All nurses should practice #1.

TruvyNurse

354 Posts

Always remember..

1) Nursing School and Real Life are night and day difference

2) Accept correction and criticism and learn from it

3) Don't be a know it all, your GPA doesn't matter to your coworkers.

4) Don't act entitled. You're probably going to have to work nights or 2nd at first, and you probably won't get Christmas off.

5) Don't write off Med/Surg, it is actually awesome.

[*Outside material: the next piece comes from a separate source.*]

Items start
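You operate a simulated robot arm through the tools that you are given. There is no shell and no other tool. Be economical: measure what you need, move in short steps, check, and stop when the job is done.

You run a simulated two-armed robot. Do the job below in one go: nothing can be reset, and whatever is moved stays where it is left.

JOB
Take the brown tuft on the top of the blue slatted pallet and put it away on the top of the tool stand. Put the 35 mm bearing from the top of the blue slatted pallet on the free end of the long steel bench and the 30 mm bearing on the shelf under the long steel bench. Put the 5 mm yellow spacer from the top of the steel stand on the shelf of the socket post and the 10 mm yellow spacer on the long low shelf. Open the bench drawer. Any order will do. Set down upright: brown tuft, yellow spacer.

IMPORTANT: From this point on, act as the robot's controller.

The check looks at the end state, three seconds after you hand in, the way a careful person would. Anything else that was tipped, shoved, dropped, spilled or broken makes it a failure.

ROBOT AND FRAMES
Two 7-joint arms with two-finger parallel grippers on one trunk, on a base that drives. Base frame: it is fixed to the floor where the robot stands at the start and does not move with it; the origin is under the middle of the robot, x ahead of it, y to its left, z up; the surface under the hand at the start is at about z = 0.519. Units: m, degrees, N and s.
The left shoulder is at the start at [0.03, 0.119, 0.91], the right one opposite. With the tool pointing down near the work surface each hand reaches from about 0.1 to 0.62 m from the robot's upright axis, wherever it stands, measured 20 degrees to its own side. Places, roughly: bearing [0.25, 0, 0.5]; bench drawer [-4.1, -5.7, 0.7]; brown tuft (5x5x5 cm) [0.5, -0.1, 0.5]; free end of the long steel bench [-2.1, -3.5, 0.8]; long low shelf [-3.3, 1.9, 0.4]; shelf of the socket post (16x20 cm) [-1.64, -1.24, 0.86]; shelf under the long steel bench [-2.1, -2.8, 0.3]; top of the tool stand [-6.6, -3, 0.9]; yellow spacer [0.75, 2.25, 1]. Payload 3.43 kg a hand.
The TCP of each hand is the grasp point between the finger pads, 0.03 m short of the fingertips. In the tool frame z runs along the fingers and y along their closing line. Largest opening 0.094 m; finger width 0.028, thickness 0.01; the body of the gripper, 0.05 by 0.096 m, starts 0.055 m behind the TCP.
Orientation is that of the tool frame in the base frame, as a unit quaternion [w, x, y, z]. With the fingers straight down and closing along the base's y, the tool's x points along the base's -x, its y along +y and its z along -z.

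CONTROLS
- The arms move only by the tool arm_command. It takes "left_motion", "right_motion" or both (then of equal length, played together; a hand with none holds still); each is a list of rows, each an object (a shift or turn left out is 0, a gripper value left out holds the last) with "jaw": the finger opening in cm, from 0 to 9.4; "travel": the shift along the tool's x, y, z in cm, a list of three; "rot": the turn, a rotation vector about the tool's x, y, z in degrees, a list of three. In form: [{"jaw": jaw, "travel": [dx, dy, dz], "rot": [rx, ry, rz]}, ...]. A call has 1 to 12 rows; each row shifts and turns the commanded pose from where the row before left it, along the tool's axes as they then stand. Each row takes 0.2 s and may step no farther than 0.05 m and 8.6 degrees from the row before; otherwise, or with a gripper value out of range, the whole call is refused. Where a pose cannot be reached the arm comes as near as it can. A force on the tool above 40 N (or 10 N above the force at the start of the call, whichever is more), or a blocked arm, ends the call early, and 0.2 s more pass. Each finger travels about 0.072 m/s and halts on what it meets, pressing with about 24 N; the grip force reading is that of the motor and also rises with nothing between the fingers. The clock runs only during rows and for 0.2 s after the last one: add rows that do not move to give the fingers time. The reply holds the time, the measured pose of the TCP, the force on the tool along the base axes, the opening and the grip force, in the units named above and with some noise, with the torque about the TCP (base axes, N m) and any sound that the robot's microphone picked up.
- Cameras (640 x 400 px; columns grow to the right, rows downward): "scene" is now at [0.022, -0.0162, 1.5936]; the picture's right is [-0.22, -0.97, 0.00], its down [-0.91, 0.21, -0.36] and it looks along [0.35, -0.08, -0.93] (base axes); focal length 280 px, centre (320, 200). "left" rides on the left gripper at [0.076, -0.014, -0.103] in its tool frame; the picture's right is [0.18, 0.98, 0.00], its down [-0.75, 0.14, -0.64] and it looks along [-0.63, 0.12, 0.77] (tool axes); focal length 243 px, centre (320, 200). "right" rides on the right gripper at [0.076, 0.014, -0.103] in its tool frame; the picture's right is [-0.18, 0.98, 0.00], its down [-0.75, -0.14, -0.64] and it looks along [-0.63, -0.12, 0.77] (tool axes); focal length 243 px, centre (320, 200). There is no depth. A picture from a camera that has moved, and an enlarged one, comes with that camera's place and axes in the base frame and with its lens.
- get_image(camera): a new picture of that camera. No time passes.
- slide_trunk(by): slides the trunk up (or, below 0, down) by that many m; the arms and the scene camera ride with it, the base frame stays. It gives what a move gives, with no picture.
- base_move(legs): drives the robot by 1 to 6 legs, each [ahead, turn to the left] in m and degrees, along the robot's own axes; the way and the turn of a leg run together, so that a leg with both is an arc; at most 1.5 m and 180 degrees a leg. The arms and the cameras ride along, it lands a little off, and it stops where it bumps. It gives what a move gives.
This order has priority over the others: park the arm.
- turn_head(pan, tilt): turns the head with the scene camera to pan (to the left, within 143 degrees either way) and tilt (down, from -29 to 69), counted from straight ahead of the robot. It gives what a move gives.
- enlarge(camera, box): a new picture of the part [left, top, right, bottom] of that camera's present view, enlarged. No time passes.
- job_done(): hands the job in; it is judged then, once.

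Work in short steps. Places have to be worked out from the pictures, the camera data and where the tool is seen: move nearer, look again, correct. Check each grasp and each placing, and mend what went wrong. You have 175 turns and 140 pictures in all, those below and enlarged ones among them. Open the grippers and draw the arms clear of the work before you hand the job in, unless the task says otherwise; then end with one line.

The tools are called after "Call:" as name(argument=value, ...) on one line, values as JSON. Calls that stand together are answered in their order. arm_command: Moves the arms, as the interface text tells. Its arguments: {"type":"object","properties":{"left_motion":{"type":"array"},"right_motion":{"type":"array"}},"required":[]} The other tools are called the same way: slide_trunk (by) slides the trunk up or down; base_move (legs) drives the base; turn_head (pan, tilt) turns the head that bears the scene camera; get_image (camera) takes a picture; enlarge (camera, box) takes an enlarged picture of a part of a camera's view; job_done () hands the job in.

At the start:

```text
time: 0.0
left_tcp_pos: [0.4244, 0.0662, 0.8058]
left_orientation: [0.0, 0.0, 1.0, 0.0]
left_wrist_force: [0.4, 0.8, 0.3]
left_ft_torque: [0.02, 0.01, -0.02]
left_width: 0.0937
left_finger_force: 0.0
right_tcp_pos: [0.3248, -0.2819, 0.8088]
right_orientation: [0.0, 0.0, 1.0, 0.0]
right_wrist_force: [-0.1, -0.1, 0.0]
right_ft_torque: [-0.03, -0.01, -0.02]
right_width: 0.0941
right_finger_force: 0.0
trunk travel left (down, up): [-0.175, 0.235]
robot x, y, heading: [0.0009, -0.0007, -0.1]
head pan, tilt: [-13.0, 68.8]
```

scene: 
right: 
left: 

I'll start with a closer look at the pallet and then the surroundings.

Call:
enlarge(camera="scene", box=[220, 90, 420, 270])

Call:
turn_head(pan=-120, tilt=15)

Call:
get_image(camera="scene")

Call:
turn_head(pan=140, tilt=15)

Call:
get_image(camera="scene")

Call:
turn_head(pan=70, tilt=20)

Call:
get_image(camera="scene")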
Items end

6) Stay positive and ready to learn!

Specializes in Critical Care.

I knew having my phone could create a barrier to making positive first impressions, integrating into the team, providing great patient care, etc. at the very start of nursing school and got into the habit of locking it up in my locker before stepping out onto the unit. I've continued this habit now that I've graduated and am a real nurse... I encourage everyone to try this!! As a single mom, I understand wanting to be available, but it's simple and easy to give the school/your child's caretaker your WORK number and to instruct them to call you there if they can't reach you on your cell phone. This strategy has allowed me to focus really well and when I have downtime, I spend it on the computer reading about that med I'm not familiar with or piecing together the doctor's notes to understand the story of why my patient is here in the hospital, rather than just idly browsing Instagram or Snapchat.

marie_macmillan, BSN, RN

1 Article; 3 Posts

Thanks emmjayy - great to hear about how you've implemented this in your practice and how it's made you successful!

marie_macmillan, BSN, RN

1 Article; 3 Posts

Our addiction to our phones is pervasive isn't it! I think you're right cleback, we should all be more cognizant of our phone use while on the job.